--- Begin ---

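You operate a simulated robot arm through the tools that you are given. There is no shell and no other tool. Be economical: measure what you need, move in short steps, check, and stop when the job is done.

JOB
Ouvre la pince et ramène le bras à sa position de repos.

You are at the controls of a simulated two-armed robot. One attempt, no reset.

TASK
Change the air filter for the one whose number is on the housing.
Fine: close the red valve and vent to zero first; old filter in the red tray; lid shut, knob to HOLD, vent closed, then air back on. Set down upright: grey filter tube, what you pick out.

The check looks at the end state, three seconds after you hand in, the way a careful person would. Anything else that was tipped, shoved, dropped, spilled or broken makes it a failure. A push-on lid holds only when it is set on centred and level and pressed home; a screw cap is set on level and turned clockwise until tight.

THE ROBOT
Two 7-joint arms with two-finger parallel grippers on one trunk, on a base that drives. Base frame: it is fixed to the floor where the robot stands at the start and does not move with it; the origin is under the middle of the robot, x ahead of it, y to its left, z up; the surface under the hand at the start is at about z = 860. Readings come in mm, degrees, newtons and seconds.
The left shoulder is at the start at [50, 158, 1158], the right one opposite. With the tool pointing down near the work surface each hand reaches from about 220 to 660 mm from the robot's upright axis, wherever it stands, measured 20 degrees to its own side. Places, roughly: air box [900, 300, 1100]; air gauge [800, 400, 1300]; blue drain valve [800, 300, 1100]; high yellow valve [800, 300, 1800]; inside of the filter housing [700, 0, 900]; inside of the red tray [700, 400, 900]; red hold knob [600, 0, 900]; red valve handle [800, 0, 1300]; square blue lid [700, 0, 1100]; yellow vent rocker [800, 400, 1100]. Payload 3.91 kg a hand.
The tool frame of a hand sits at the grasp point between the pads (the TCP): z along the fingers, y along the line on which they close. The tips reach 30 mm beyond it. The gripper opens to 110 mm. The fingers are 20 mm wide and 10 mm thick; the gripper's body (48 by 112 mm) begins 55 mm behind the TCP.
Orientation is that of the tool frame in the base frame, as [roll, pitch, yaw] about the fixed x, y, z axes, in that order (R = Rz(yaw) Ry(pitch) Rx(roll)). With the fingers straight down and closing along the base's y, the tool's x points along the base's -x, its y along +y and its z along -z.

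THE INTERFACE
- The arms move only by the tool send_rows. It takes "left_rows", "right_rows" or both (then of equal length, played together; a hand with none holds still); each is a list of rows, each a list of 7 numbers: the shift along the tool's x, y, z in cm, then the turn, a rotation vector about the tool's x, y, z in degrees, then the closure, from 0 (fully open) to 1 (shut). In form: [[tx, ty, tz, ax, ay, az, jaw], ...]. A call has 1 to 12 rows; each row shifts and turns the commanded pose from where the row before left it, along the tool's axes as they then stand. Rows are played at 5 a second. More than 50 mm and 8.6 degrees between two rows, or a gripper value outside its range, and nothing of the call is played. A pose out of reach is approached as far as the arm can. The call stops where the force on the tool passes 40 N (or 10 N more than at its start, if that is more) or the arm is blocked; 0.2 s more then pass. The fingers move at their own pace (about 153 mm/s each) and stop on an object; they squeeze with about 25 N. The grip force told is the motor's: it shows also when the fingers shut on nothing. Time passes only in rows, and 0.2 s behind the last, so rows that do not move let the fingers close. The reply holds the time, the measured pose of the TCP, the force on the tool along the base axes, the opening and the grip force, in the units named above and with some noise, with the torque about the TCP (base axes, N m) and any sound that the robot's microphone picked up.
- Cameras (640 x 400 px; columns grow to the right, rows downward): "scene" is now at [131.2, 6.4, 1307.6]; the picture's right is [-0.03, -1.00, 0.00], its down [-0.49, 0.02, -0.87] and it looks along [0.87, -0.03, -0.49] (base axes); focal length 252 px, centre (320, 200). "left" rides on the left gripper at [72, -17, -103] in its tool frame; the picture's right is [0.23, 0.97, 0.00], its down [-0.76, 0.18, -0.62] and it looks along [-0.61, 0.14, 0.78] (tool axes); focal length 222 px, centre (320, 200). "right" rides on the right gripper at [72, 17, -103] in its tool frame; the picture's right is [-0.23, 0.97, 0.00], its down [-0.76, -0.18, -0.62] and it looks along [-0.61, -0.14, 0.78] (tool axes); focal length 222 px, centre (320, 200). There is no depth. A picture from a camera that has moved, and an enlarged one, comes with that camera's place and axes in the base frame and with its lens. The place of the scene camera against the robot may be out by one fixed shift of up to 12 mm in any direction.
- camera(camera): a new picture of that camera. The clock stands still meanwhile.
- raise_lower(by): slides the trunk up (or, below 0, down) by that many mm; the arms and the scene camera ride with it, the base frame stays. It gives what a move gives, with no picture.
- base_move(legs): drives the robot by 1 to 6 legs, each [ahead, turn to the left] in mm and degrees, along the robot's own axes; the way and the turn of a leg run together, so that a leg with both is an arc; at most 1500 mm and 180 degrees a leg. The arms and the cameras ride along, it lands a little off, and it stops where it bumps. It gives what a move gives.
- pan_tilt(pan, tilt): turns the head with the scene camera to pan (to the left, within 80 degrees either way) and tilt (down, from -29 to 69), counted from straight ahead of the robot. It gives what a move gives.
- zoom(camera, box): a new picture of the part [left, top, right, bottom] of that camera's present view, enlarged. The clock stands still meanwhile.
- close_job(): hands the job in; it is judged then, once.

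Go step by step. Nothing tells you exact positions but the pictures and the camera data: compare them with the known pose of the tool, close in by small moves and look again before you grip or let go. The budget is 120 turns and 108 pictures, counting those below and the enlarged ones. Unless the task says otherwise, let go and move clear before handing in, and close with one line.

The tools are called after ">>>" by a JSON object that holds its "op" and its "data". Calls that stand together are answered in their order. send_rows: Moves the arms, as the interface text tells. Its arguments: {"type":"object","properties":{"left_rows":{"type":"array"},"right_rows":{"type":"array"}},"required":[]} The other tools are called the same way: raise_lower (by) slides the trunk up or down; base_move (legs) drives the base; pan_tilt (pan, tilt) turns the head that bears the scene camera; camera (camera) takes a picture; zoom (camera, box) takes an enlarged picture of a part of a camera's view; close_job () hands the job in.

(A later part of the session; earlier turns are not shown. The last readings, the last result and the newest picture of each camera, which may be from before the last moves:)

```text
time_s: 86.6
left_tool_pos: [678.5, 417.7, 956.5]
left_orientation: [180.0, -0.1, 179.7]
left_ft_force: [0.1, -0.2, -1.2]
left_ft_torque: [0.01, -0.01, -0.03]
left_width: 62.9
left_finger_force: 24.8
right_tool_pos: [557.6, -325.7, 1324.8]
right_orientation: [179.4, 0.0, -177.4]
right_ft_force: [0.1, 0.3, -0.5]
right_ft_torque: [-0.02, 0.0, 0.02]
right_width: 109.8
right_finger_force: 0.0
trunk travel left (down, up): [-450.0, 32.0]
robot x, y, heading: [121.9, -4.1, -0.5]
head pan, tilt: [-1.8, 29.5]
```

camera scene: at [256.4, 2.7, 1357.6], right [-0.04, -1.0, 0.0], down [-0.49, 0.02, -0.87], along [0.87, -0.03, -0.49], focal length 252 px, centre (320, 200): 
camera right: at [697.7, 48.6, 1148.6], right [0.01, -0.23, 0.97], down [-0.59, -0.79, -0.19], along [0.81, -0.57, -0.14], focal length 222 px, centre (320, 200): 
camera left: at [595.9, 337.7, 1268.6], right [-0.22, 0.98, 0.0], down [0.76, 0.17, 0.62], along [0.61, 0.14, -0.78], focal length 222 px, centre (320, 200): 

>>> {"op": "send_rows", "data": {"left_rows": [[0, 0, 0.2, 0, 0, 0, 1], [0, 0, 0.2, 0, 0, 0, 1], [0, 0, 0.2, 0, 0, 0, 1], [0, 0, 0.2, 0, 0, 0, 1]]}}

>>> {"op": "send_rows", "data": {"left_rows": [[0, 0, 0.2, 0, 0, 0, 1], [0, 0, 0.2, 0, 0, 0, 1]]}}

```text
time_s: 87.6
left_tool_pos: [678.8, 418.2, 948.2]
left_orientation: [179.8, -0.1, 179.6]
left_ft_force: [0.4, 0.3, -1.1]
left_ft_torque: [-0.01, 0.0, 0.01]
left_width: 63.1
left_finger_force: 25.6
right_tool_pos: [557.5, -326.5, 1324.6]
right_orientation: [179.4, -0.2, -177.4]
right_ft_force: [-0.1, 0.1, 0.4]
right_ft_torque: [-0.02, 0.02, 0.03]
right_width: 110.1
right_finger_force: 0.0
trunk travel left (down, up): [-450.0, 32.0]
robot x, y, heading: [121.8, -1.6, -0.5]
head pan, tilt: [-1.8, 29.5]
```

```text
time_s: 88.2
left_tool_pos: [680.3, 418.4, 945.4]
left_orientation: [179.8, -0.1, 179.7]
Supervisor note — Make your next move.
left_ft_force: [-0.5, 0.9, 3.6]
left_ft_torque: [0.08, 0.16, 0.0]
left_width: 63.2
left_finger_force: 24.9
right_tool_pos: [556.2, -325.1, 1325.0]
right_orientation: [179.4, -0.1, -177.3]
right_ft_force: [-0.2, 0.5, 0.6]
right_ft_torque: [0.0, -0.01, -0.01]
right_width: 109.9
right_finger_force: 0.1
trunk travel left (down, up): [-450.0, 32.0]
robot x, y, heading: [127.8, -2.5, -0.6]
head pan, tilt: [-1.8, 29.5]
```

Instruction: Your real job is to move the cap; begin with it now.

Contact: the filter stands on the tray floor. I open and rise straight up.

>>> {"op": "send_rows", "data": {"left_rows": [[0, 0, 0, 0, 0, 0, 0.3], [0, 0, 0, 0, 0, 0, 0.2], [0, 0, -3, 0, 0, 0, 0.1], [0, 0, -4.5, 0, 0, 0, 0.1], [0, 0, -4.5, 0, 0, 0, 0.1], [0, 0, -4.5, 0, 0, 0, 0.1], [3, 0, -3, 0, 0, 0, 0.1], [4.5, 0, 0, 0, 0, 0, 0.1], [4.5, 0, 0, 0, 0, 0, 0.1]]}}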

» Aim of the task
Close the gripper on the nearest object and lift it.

--- End ---

» Aim of the task
Give only the number of lines that include the word "which".

» Final answer
2